(Sessions with a simulated robot)
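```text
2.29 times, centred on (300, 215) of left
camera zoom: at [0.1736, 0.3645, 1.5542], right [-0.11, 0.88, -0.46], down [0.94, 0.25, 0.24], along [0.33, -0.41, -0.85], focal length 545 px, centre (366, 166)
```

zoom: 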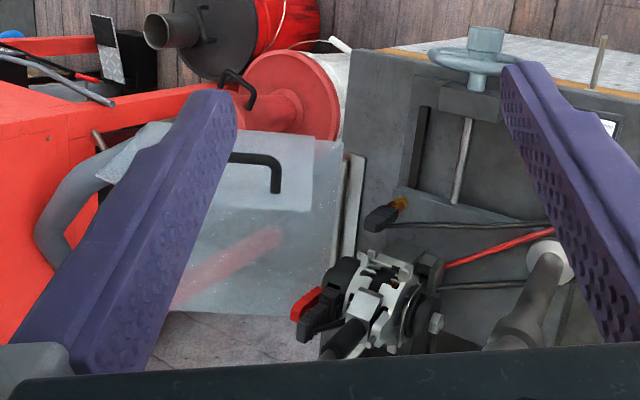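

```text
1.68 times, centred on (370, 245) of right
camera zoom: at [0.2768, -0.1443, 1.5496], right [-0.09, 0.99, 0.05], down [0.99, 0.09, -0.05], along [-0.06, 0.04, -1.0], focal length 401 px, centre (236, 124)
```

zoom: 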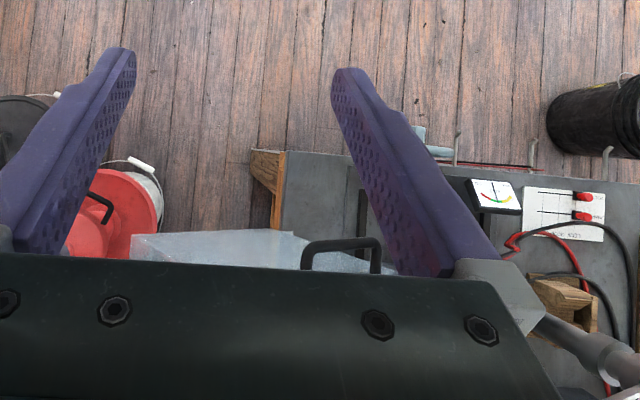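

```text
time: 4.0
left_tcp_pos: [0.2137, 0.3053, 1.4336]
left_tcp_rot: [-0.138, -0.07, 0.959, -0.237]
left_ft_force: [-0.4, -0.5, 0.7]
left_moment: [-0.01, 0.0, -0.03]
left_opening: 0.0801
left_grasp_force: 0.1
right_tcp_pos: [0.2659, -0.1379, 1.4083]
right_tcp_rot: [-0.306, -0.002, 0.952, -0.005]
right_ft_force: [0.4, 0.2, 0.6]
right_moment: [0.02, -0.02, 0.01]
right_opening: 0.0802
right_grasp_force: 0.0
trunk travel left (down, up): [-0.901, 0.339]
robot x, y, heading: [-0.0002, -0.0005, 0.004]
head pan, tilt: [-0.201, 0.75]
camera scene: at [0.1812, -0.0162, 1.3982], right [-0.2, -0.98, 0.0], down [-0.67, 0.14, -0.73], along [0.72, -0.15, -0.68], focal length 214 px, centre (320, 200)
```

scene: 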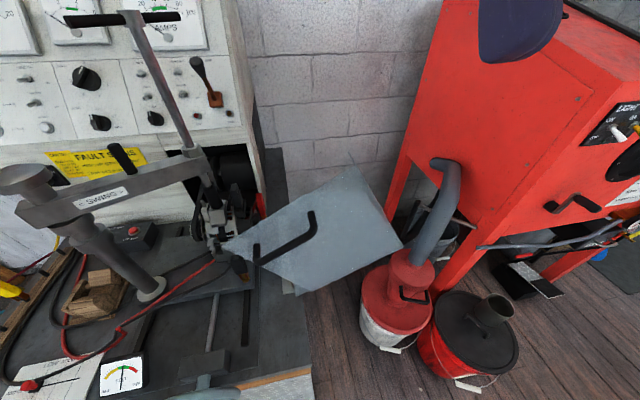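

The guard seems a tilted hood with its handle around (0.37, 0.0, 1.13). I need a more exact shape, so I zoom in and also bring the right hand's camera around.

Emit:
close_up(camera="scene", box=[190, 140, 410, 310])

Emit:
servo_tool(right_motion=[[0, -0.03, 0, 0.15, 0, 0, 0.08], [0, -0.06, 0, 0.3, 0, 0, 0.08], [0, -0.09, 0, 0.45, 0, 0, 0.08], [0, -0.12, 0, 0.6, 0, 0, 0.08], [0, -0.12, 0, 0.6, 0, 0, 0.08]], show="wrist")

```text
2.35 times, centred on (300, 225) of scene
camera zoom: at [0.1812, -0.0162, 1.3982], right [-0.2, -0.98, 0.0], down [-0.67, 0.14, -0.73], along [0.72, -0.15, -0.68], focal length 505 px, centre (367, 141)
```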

* * *

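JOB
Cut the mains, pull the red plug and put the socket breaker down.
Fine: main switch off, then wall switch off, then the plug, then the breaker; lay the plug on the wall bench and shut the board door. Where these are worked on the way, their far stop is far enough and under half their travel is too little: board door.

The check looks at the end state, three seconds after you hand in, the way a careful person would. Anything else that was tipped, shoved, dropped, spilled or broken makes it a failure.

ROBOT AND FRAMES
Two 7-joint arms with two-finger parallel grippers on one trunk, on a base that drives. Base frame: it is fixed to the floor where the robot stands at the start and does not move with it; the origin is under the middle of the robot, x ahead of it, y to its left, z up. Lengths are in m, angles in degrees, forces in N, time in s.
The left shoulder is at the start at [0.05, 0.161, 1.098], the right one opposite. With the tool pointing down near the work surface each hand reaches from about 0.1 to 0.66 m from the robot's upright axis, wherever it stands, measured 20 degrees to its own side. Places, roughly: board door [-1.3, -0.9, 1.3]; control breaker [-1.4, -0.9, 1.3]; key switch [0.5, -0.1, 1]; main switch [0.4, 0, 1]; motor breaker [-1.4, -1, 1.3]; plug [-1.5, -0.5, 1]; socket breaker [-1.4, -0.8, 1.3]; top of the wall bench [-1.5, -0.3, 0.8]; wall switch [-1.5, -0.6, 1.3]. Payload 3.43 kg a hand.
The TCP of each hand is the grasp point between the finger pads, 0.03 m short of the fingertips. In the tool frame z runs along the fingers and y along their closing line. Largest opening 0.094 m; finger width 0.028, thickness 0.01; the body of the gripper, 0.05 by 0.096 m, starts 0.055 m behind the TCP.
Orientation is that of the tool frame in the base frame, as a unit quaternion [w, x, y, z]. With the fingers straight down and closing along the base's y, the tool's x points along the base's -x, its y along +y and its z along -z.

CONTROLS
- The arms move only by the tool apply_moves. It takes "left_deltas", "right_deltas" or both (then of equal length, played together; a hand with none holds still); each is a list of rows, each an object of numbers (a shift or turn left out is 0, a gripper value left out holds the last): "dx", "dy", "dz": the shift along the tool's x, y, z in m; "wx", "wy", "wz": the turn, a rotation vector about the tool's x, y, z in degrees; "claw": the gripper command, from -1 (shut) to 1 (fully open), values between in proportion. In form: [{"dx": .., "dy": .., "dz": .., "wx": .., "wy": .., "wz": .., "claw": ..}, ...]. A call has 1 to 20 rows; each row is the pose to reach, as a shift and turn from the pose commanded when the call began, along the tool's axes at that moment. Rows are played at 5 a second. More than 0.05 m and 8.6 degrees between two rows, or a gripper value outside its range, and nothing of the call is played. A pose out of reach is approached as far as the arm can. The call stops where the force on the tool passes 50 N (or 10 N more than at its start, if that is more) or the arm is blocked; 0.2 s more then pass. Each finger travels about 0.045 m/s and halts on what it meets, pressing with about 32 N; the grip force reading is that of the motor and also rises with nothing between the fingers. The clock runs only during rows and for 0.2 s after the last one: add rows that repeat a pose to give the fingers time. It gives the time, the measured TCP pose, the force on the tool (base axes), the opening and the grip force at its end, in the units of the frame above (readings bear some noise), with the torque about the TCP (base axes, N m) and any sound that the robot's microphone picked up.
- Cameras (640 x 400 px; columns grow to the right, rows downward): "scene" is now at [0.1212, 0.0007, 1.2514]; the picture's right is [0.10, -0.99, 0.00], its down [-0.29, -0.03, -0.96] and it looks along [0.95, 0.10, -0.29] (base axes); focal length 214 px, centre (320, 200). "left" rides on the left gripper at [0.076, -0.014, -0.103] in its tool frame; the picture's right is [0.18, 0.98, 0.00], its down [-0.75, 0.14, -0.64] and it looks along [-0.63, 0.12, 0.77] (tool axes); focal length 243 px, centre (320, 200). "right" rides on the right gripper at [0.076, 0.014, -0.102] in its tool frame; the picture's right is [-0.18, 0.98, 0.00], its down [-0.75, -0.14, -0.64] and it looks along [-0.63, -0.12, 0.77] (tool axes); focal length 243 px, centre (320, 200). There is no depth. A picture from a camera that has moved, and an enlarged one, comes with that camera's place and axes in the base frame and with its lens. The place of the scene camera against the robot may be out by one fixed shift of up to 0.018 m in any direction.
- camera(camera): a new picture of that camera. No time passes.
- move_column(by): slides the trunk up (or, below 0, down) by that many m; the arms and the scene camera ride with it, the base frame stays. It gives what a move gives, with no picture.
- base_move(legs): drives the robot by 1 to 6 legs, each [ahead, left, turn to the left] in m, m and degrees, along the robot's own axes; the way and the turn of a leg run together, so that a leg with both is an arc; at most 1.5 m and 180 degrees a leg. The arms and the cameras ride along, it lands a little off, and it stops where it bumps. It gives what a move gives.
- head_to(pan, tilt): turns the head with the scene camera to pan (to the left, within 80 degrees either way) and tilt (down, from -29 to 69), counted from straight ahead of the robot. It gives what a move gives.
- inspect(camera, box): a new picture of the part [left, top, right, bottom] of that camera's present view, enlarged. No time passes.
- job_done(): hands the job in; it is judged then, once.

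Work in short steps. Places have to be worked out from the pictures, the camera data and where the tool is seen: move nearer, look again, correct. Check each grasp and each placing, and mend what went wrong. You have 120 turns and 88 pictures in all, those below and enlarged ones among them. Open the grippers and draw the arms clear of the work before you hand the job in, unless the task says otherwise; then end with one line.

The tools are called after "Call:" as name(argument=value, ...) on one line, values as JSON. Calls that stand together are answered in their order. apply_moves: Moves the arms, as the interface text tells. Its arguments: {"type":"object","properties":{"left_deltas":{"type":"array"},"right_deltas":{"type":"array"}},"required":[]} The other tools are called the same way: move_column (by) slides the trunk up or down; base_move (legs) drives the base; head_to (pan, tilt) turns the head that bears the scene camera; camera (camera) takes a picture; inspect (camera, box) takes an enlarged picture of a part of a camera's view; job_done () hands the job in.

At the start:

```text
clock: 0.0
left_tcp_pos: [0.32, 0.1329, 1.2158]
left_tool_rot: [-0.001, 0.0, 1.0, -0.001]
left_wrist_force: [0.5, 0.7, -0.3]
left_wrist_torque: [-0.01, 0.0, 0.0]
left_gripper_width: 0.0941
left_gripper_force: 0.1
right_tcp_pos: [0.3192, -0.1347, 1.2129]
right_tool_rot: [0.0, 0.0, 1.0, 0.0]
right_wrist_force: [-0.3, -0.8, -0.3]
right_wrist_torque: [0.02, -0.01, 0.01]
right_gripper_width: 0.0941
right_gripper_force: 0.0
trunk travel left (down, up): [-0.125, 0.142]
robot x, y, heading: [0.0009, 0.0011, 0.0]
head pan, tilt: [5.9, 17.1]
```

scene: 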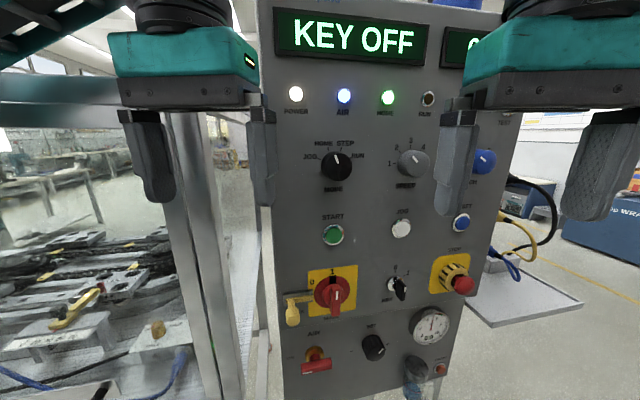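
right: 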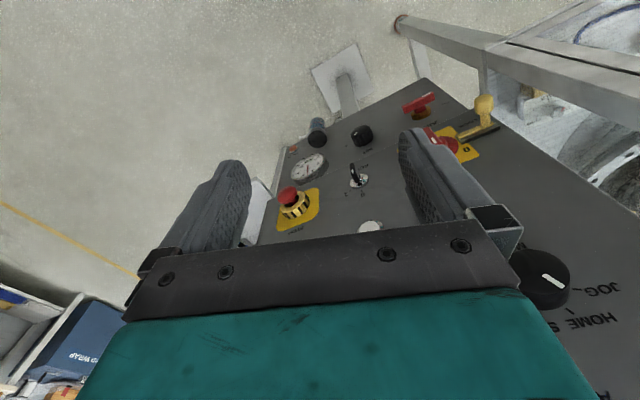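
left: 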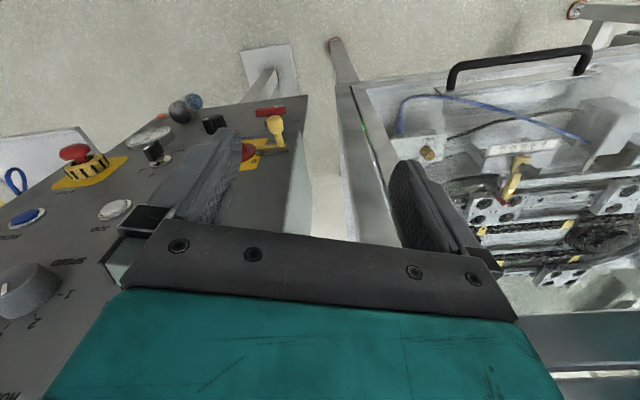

▸ **Job**: Search the data above for the string "breaker" and return every line that has it.

▸ **Finished exercise**:
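Cut the mains, pull the red plug and put the socket breaker down.
Fine: main switch off, then wall switch off, then the plug, then the breaker; lay the plug on the wall bench and shut the board door. Where these are worked on the way, their far stop is far enough and under half their travel is too little: board door.
The left shoulder is at the start at [0.05, 0.161, 1.098], the right one opposite. With the tool pointing down near the work surface each hand reaches from about 0.1 to 0.66 m from the robot's upright axis, wherever it stands, measured 20 degrees to its own side. Places, roughly: board door [-1.3, -0.9, 1.3]; control breaker [-1.4, -0.9, 1.3]; key switch [0.5, -0.1, 1]; main switch [0.4, 0, 1]; motor breaker [-1.4, -1, 1.3]; plug [-1.5, -0.5, 1]; socket breaker [-1.4, -0.8, 1.3]; top of the wall bench [-1.5, -0.3, 0.8]; wall switch [-1.5, -0.6, 1.3]. Payload 3.43 kg a hand.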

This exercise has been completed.